My focus is on MH370 about the events that led up to and followed one of the most mysterious air disasters in aviation history involving Malaysia Airlines 370, which disappeared from the skies in 2014. And how aviation experts and a journalist specialised in that field explained the various theories surrounding the crash with such passion and knowledge. This got me thinking.
Years ago, I used to dream of being a pilot. Anytime I heard a passenger aircraft passing over, my instinct would be to rush out and look at the two, maybe four jet engines disrupt the quiet atmosphere.
In one of the two high schools I went to, I had an opportunity to take aviation classes, even though I was doing the British curriculum and nearly all of it was theory that I’d have probably forgotten by now.
Then, I grew up. The intrigues of life made me switch to studying Psychology for my university degree, writing a small book about a Kenyan spy adventure, running a relationship and dating blog in university and eventually joining the mixed world of Kenyan journalism, mainly digital because that’s all I’ve ever known—three years into it now.
However, I could argue that I’ve seen, and covered, all forms of journalism through Viral Tea Ke, where I’ve spent the majority of my journalism career. What I have not seen in Kenya or met is an aviation journalist.
I found the following about aviation journalism in Careers in Aerospace:
“As an Aviation Journalist, part of your job will involve researching and chasing down leads you come across via the various news articles and regulatory documents that land on your desk from around the world on a daily basis.
“You will be responsible for using the leads, information, and sources to build up articles that for an English-speaking B2B audience. The other part of your job will require you to build and maintain relationships with people from across the world who will then help you in corroborating stories as well as breaking news.”

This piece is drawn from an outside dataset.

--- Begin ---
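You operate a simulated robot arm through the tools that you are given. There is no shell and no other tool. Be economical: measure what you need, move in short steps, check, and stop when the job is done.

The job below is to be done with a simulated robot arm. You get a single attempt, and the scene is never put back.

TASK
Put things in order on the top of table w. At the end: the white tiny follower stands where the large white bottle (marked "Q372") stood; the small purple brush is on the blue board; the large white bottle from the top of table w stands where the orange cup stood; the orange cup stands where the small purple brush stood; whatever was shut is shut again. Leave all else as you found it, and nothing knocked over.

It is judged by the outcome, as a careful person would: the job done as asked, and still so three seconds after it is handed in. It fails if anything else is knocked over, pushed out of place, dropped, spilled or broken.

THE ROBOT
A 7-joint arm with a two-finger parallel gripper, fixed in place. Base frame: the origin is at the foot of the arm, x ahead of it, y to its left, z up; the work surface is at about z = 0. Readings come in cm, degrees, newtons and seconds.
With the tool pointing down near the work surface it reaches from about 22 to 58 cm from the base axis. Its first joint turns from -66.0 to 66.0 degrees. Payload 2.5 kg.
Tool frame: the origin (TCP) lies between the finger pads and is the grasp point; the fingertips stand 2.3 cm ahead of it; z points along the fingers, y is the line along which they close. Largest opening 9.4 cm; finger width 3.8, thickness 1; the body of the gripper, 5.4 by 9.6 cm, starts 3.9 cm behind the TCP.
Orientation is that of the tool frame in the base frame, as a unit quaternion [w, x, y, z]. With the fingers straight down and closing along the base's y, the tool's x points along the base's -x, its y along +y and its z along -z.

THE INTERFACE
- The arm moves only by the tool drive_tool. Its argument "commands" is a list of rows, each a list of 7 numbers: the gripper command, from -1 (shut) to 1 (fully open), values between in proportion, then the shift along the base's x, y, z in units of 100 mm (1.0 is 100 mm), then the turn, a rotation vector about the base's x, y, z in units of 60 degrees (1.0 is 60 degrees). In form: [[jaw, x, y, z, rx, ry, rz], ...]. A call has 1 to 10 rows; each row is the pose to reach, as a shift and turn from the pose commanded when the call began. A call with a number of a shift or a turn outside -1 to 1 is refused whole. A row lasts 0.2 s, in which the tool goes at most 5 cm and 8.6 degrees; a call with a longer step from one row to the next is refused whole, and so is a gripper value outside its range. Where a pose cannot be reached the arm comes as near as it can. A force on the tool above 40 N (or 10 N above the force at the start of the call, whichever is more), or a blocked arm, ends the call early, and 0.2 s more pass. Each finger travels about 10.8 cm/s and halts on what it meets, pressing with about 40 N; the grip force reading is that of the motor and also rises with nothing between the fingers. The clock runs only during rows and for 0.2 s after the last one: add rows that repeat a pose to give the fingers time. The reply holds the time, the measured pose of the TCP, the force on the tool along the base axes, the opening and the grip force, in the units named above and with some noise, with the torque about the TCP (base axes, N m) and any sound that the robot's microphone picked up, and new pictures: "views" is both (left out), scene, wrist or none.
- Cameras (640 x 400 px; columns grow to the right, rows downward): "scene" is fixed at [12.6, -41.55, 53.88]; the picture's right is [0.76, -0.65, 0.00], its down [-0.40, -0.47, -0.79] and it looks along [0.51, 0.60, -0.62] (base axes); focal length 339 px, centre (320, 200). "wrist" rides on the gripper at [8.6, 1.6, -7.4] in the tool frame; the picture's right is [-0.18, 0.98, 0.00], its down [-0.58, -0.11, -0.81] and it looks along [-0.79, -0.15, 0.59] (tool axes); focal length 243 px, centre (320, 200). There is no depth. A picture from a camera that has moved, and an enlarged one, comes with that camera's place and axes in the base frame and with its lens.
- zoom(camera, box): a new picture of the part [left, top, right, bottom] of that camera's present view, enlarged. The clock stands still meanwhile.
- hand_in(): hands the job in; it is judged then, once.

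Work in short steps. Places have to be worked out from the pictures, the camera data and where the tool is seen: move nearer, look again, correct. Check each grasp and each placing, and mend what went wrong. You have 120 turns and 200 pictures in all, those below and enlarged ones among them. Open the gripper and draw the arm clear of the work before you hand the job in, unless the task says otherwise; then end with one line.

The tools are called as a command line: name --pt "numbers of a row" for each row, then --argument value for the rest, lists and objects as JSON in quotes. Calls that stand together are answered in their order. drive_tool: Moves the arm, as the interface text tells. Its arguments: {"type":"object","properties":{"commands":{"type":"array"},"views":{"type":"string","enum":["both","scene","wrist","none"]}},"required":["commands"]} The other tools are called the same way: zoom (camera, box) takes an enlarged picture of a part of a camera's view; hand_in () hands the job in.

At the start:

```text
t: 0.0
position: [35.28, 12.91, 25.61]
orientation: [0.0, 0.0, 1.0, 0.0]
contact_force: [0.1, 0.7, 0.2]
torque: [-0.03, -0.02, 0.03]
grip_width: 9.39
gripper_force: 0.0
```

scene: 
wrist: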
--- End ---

This sounds more or less like sports journalism or business journalism or political journalists. One is likely to find aviation journalists in media houses in developed countries.
So why doesn’t Kenya have aviation journalism? What can be done to introduce that field? Are we waiting for something major to happen, for example the Kenya Airways plane crash of 2007 for every Ali, Kamau and Onyango to show his expertise in aviation? (I’m told coverage surrounding it lasted more than a week—constantly.)
I asked my fellow scribes about this and out of the unsatisfactory answers I got, the only solid one was that there’s a course in journalism at an aviation college in Kenya. But how far does this go?
Journalism is constantly evolving and adapting to new technologies, challenges and opportunities. As much as digital journalism is now causing disruption amongst mainstream media houses, I believe that introducing aviation journalism to our field of reporting could at the very least save our media houses from being overwhelmed by bloggers and influencers who aren’t hesitant to venture into the aviation niche.